Rebuild of Aurora's 4-year-old skate park to cost $600,000
'Significant deficiencies' found in original construction project, warranty period lapsed
July 24, 2019
Aurora’s four-year-old skate park is being rebuilt.
Town council has approved the $600,000 budget to move the project that will reconstruct the paved park located at the Aurora Family Leisure Complex forward.
A recent report presented to council by Parks Manager Sara Tienkamp pointed out the skate park is a highly used town facility and will pose a safety risk to users if the park is not reconstructed.
The cracking and delaminating of the concrete led to an uneven and rough skate surface, increasing the risk of injury to users, as skateboard wheels require a smooth level surface to travel. In addition, pooling water also poses a threat to patrons.

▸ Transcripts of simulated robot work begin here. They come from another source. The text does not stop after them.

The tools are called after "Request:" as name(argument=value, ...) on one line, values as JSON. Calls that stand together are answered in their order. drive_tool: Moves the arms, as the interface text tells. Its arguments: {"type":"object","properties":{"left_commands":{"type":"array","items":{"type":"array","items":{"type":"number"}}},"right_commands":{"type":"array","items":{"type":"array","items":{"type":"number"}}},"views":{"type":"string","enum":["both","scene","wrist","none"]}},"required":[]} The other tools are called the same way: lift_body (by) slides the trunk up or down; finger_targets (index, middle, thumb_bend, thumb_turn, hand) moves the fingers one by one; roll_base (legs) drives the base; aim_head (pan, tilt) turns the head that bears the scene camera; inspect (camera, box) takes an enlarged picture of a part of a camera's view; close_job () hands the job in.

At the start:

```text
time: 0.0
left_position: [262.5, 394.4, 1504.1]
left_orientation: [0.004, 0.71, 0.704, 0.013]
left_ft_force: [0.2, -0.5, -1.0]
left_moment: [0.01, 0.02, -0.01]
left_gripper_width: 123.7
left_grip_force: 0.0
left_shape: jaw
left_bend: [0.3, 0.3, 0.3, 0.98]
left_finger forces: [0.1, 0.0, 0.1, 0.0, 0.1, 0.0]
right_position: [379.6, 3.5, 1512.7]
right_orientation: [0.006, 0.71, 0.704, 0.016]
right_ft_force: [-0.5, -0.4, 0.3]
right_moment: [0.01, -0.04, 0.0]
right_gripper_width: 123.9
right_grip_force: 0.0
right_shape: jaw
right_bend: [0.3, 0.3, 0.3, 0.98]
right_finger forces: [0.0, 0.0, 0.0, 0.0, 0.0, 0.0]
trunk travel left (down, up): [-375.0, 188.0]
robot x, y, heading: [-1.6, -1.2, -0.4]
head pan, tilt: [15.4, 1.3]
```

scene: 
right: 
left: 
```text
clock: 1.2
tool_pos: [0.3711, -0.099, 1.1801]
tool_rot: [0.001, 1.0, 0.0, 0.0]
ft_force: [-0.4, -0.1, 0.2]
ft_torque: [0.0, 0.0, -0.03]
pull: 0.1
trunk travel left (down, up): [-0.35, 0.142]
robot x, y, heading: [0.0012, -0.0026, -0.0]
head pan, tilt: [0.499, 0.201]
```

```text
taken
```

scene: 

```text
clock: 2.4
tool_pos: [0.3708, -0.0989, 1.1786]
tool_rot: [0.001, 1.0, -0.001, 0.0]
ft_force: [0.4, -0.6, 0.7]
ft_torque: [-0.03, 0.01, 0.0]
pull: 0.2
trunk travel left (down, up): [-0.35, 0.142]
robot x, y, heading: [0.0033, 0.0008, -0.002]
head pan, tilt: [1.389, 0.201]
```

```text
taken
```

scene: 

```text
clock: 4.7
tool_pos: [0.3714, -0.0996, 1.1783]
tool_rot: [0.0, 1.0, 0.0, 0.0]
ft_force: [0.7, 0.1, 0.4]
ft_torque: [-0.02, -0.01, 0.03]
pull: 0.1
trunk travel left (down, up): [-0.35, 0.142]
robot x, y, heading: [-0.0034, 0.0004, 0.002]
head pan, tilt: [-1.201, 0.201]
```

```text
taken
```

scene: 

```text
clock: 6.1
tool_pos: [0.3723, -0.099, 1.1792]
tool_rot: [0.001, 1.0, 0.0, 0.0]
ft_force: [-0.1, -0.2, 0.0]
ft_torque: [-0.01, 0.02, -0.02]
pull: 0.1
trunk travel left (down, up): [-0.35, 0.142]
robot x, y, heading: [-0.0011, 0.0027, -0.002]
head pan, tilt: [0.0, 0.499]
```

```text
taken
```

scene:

“Now that the budget has been approved, town staff are scoping out the project in order to get it out to tender,” CAO Doug Nadorozny said.
The staff report presented to council indicated the park was constructed by Jasper Construction and opened for public use in the spring of 2015. However, after its first winter, issues with the concrete surfacing of the skate park appeared “almost immediately” including significant cracking believed to be caused by the retention of water underneath the concrete surface, delaminating of concrete surfaces, water not draining through the drains and poor grading and possible incorrect installation.
“At first, the problem that was appearing seemed minor on the surface,” Nadorozny explained. “We figured it was just settling following construction and town staff considered it a minor repair and patched it.”
However, the issues continued to reoccur, indicating the facility couldn’t still be settling and that there was a larger issue than a minor crack.
In 2018, the town’s Community Services Department brought in Greenview Environmental Management Ltd. to investigate the deterioration, provide remedial alternatives and provide a cost.
The company found a number of “critical deficiencies” related to design and construction including an insufficient layer of free-draining aggregate material to avoid the collection of water underneath the concrete slab, an insufficient amount of rebar reinforcement installed in the concrete and the concrete did not meet the required strength requirements.
As such, Greenview recommended the town replace the skate park with a properly engineered and constructed structure to ensure safe, long term, recreational use of the facility with minimal ongoing maintenance costs and risk.
“Traditionally there is about a 2-year warranty on these kinds of projects and by the time we had realized there was a large issue, too much time had passed,” Nadorozny responded when asked why the town is paying for the rebuild. “It wasn’t anything we missed in the contract but next time we have an issue with a project we will be more quick to raise a flag on it.”
The project is of a large enough nature that it is possible to change design elements of the park should it be needed or desired, he confirmed. Community input will be utilized to determine that and the town is in the process of planning a skateboard event at the park to engage local youth in a question and answer manner to gain input on the current design and any potential changes.
The town also plans to survey users for the same reason.
A formal timeline for the project has yet to be set but the town anticipated the completion of the design and contract to be awarded early in 2020.
In the meantime, the skate park is inspected daily, April through November, by parks staff ensuring the facility is safe for use as per the town’s park maintenance standard service levels.
Staff also continue to patch and grind the concrete deficiencies, utilizing various measures and methods to help mitigate the ongoing problems and reduce risk to users.